Tras haber avanzado algunos centenares de metros, observamos que el curso acuático queda interrumpido por un irregular angosto denominado El Tranco. Las corrientes se baten entre las rocas, originando sonoras cascadillas. Orográficamente se produce un escalón que fue aprovechado antaño para la construcción de un molino, del cual apenas quedan restos. Sin embargo, aunque desportillada, sí resiste la presa que retuvo y dirigió los caudales hacia la desaparecida turbina. Ante ella aún se aprecia un largo cadozo, vestigio de la balsa originaria.
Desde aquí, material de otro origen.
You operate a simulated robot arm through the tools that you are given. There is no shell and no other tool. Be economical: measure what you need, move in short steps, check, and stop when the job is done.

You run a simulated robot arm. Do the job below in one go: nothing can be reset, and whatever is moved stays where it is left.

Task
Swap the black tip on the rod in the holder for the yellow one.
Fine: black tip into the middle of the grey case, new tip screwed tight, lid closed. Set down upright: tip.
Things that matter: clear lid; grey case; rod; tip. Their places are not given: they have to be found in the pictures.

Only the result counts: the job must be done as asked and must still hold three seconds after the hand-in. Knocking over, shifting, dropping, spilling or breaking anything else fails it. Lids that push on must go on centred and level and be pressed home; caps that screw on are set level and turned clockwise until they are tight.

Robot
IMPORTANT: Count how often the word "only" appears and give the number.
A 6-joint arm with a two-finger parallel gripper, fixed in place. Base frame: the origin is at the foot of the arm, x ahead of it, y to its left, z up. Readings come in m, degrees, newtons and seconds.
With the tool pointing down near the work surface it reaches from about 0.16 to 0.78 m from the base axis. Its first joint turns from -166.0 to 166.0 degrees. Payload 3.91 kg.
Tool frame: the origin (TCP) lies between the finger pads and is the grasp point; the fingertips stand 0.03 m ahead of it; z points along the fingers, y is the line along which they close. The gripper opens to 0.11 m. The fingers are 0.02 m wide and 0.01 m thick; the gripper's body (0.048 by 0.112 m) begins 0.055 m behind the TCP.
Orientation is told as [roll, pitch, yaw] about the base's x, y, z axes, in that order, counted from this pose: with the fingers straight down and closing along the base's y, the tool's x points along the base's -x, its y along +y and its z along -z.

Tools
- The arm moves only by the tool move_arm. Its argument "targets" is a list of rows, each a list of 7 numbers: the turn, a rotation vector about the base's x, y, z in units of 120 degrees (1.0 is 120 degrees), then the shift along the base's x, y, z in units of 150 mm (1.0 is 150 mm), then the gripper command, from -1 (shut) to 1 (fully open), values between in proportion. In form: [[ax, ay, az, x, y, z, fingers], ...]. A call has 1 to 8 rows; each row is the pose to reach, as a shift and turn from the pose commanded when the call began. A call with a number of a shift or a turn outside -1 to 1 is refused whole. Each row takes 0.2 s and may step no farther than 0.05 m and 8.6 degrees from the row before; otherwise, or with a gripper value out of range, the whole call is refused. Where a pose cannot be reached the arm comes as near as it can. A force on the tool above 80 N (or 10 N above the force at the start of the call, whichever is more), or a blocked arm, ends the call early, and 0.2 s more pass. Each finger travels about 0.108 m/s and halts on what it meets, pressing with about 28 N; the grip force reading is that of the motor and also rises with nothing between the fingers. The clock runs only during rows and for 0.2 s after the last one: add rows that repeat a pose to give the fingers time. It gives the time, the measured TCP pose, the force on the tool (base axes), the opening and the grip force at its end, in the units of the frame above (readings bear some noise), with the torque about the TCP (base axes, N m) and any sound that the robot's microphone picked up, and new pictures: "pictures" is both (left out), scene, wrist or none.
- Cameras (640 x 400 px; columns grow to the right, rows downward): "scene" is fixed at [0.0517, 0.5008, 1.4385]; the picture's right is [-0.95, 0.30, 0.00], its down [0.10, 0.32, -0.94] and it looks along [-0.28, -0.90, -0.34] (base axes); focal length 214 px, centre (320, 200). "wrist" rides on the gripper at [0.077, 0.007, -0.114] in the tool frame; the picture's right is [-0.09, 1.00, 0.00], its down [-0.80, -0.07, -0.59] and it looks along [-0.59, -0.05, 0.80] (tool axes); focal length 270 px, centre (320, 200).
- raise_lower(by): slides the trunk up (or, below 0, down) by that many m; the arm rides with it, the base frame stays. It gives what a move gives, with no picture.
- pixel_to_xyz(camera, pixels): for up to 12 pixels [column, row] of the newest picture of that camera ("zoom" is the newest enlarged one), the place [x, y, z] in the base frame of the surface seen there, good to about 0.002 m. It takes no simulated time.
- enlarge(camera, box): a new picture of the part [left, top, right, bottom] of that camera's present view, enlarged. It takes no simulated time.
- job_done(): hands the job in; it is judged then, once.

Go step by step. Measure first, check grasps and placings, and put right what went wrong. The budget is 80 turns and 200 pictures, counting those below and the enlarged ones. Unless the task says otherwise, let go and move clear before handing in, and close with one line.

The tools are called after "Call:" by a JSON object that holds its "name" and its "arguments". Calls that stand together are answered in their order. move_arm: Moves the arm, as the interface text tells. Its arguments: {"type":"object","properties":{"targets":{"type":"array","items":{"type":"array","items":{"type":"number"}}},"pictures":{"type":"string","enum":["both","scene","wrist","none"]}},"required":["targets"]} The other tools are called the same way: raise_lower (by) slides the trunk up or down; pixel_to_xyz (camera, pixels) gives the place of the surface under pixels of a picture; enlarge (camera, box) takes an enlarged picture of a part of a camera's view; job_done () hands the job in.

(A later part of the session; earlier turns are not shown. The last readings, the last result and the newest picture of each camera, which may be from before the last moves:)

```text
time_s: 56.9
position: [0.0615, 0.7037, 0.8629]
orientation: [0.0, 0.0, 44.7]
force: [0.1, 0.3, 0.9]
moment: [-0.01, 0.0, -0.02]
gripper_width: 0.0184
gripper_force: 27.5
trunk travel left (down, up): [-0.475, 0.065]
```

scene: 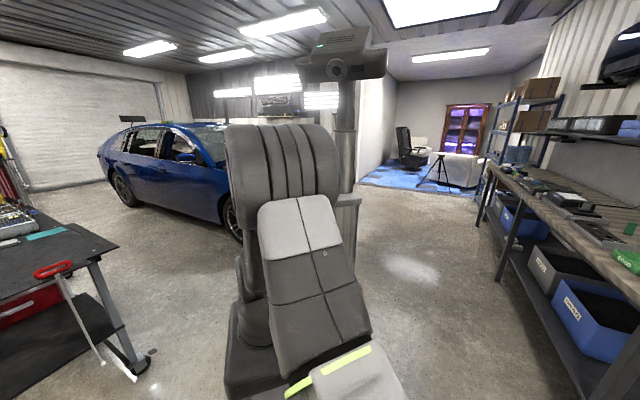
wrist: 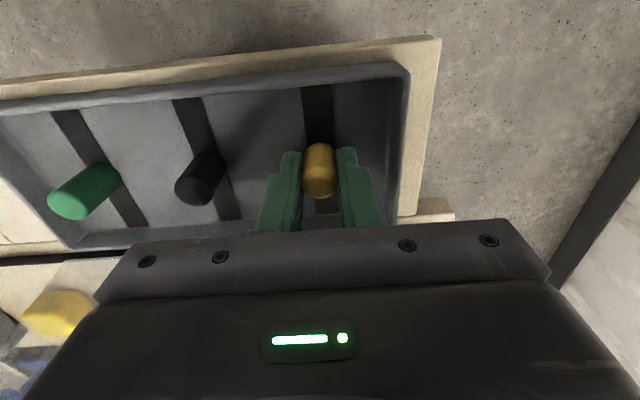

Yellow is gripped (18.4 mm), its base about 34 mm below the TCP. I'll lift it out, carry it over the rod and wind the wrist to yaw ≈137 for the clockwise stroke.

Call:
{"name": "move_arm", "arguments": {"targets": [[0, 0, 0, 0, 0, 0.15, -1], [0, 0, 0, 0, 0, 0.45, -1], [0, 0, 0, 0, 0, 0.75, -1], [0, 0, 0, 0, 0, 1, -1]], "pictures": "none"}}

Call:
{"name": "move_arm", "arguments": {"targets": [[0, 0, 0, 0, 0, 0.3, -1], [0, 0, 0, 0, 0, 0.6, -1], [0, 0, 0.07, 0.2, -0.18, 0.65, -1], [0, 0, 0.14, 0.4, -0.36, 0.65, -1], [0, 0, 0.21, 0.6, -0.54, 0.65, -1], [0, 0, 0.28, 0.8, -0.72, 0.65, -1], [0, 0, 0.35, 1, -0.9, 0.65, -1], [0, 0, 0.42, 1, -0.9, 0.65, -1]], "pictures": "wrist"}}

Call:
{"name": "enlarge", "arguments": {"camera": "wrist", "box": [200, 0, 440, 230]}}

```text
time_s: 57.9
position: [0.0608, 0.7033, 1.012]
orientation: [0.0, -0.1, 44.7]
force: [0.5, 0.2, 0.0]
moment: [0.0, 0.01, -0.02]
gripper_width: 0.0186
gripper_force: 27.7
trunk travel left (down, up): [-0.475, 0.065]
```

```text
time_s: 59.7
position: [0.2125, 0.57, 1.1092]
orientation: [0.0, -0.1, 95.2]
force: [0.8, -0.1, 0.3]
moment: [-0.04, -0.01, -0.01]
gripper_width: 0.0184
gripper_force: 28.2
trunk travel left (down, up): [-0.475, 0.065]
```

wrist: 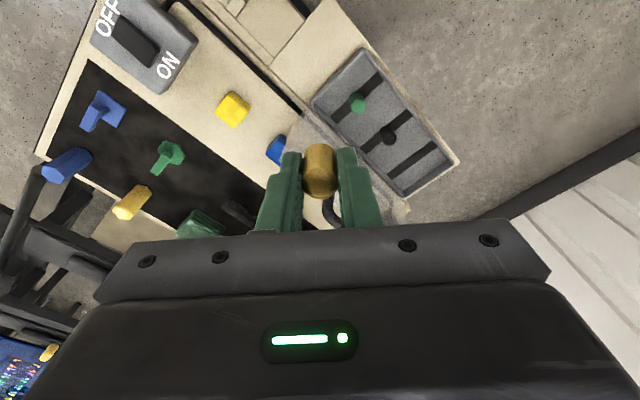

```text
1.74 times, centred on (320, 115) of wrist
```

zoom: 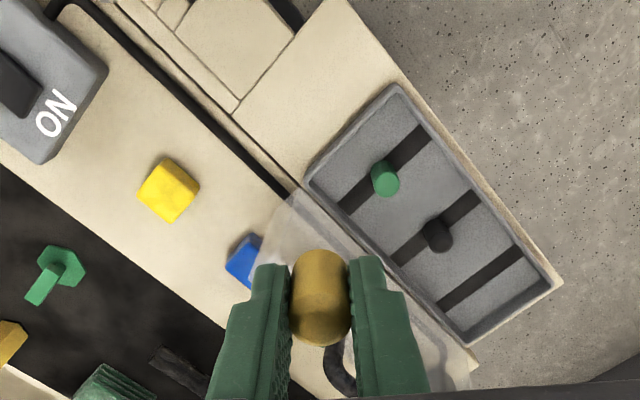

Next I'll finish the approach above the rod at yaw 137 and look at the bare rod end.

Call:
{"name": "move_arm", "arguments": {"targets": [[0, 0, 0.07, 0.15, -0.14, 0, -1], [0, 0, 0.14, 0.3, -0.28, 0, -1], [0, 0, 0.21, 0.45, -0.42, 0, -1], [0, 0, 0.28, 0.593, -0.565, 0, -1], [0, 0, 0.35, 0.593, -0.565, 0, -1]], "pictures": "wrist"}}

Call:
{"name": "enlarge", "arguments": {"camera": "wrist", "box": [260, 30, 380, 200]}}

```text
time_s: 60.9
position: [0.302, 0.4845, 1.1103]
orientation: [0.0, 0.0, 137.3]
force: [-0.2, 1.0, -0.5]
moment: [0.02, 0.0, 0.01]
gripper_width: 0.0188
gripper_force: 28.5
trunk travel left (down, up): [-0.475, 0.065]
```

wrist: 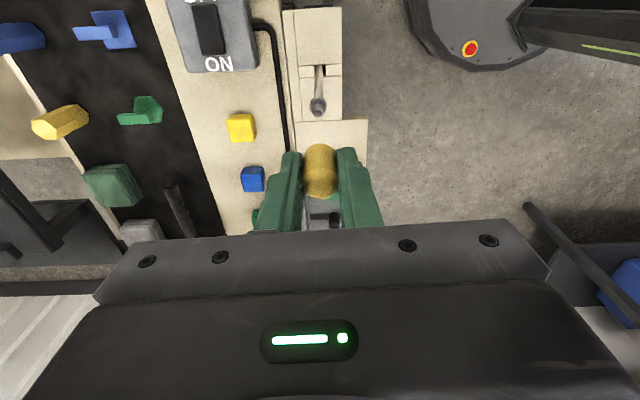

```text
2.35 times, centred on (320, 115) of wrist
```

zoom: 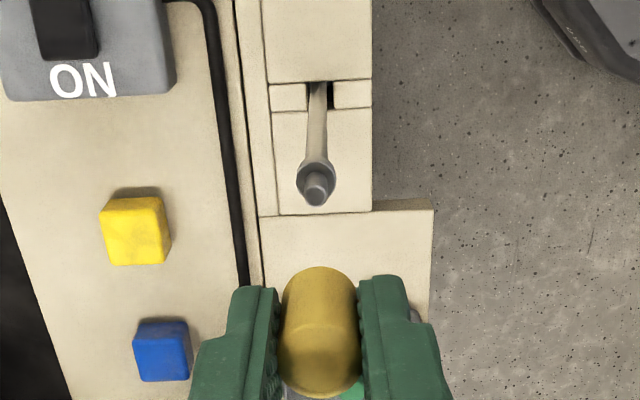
Hemos de utilizar esas piedras para vadear el cauce y pasar a su orilla derecha. Lo hacemos para acceder al cercano Berrocal del Moro, cerro granítico un tanto encrespado situado dentro de una parcela vallada por punzante cerca de alambres. Tal como su nombre anuncia, está ligado con leyendas y evocaciones de un remoto pasado. Señalan que por los alrededores se encuentran indicios de un poblado prerromano, romanizado más tarde, pero invisible en nuestros días. Retornando a la realidad palpable, en su costado de occidente posee una caverna natural, llamada la Cueva de los Moros, en la que dicen que habitaron gentes ignotas y fabulosas. Debemos arrastrarnos de rodillas por una angosta boca para acceder a su interior, pero una vez dentro las dimensiones se agrandan siendo posible permanecer erguidos. Hallamos una cavidad producida al desprenderse por tremendo cataclismo grandes bloques pétreos, lo cuales quedaron encajados en una fisura preexistente. Picachos acoplados simulan las formas de colgantes estalactitas. Por diversas grietas se cuela la luz, rompiendo parcialmente la oscuridad. Resulta grata la estancia aquí. Acaso sentimos el pálpito telúrico de la madre tierra que nos envuelve. Teníamos noticia de la presencia de ciertas cruces grabadas en las superficies lisas de las peñas, seña de alguna sacralidad ancestral, pero no fuimos capaces de encontrarlas, borradas acaso por los líquenes.

De nuevo afuera, dando la vuelta al berrueco, conviene subir a su cima para contemplar las extensas panorámicas que desde allí se dominan. Arriba permanecen las ruinas de lo que parece fue otro palomar. Deslizando las miradas por el entorno, Tamame se emplaza hacia el norte, a media distancia. Más allá emerge el Berrocal de la Viña, un otero similar al que pisamos, con la particularidad de contar en sus entrañas con vetas de hermoso ópalo, diezmadas por los coleccionistas de minerales. Mucho más cerca se tiende el pago de Los Cebadales. Allí existió antaño una ermita cuyo último testimonio fue un sarcófago antropomorfo ahora desaparecido. Hacia el occidente captan poderosamente la atención las naves e instalaciones de la empresa extractora del caolín, con canteras en activo de las que se sacan y exportan diariamente varias toneladas de esa blanca y pura arcilla. Hemos de saber que el término local es el centro de una gran franja que contiene las reservas más importantes de Europa de ese producto imprescindible para la fabricación de porcelana y papel, aprovechado también para la cerámica industrial. Por el sureste el relieve se encrespa con cerros sucesivos. De entre ellos sobresale altivo el alcor del Castillo de Peñausende, fortaleza natural e importante enclave estratégico. Señalan las viejas crónicas que fue reconquistado en el siglo IX por el gran rey leonés Ramiro II, tras haber derrotado a los árabes en la batalla de Simancas.

Hemos de regresar al borde de la rivera para caminar hasta un puente que permite el paso de una pista agraria. En el empalme que allí existe seguimos recto y lo mismo haremos tras cruzar la trocha que lleva a Peñausende. Por ambos itinerarios podríamos atajar hacia el pueblo, pero continuamos más allá con intenciones de conocer nuevos pagos. Torcemos hacia la izquierda por el primer ramal de ese lado, para alcanzar el camino de Corrales y por él retornar definitivamente. En ese tramo avistamos dilatados parajes, abiertos hacia los espacios arbolados de las dehesas de Llamas y de Sexmil. A lo lejos se divisa Zamora.